In the win column, the court adopted the new Guideline's approach to "unilateral effects." Under the old guidelines, it was presumed that merging parties would only have the power to unilaterally raise prices if they were each other's closest substitute, and they had a combined market share of 35 percent. These dual requirements were responsible for a number of DOJ losses in prior litigated matters, and the new merger guidelines simply omitted them. In this case, the government conceded that it could satisfy neither. Nonetheless, the court sided with the government and the new guidelines.

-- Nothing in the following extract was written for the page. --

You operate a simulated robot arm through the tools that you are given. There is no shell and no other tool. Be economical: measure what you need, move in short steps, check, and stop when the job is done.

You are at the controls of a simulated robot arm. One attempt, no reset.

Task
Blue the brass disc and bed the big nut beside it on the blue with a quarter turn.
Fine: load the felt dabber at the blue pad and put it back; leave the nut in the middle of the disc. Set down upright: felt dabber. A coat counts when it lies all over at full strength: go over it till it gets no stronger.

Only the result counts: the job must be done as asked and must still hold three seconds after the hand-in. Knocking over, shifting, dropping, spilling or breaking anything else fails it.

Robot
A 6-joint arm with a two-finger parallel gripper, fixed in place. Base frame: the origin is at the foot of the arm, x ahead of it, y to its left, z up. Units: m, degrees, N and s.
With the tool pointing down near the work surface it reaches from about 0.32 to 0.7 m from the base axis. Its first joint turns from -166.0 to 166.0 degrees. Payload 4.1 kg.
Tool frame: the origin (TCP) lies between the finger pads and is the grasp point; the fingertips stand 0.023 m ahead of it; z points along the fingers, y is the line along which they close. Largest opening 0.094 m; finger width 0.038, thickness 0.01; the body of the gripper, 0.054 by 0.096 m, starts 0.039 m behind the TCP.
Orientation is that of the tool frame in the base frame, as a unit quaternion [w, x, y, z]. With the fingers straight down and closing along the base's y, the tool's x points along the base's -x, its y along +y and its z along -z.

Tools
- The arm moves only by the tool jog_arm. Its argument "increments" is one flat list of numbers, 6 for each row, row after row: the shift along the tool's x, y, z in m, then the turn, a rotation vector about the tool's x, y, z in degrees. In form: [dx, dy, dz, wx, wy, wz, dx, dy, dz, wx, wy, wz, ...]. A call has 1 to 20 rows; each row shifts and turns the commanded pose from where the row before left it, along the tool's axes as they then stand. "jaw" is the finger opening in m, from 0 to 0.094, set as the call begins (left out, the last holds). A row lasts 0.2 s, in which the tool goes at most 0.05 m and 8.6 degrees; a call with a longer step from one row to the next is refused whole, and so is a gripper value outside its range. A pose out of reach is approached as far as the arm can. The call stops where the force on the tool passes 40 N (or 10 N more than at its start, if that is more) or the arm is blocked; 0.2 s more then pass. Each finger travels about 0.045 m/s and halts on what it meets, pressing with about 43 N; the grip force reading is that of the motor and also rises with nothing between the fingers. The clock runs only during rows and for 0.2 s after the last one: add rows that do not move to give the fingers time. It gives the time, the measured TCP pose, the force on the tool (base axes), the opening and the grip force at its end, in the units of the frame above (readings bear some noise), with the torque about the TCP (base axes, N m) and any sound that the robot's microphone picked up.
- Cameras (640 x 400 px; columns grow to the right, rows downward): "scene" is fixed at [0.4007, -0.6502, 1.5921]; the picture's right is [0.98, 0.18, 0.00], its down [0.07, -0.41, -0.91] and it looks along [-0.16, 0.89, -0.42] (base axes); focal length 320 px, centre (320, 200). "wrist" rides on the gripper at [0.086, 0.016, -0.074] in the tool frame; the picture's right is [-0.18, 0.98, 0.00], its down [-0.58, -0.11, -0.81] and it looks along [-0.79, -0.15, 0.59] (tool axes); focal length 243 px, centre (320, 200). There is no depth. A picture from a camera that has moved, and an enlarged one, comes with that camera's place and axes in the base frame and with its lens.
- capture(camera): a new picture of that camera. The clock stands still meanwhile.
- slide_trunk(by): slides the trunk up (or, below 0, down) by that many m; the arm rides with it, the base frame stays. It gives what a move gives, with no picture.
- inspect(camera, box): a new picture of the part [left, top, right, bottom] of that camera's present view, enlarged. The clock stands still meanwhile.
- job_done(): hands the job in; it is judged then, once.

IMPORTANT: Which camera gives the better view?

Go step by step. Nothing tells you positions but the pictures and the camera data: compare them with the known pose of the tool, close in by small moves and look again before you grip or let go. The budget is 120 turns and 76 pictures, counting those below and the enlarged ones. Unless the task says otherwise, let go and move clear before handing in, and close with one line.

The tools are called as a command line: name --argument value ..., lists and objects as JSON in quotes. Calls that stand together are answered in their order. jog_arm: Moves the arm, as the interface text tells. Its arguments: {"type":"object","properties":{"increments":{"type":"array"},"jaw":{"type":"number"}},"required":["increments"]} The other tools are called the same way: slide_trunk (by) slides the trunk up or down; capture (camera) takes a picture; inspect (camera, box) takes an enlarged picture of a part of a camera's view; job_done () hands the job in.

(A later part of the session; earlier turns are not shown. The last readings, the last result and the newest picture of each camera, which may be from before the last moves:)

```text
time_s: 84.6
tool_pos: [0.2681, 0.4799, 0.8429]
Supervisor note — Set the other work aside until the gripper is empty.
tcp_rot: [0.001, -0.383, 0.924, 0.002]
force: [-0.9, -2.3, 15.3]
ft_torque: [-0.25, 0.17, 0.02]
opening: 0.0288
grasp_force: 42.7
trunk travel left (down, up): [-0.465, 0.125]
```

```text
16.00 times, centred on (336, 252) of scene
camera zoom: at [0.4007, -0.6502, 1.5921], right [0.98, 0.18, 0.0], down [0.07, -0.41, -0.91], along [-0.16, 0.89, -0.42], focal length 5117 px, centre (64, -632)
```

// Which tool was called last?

In doing so, the court not only "decline[d] defendants' invitation - to impose a market share threshold for proving a unilateral effects claim," it also held that failure to satisfy the closest substitute test "does not necessarily prevent a finding of unilateral effects." What does this mean? It means that mergers between relatively small firms are subject to challenge if they offer very similar products.
In the loss column, the court rejected the new Guideline's suggestion that market definition plays a subsidiary, and perhaps, unnecessary role in merger analysis. In the DOJ's view, if there is economic evidence that the merger would be anticompetitive, that should be the end of the story. The court, however, was unwilling to go so far, noting that "no modern [merger] case dispensed with the requirement to define a relevant market." What this confirms is that market definition, far from playing a subsidiary role, will frequently remain outcome dispositive, as it was in this case.
Ultimately, the impact of the decision on merging parties remains to be seen. Certainly, the decision will embolden the Antitrust Division; and certainly, the decision increases the antitrust risk inherent in many strategic mergers. But the government track record remains mixed, especially in high-tech mergers. Given the notoriously fact-specific nature of merger analysis, this decision will hardly be the last chapter when it comes to mergers of online service providers.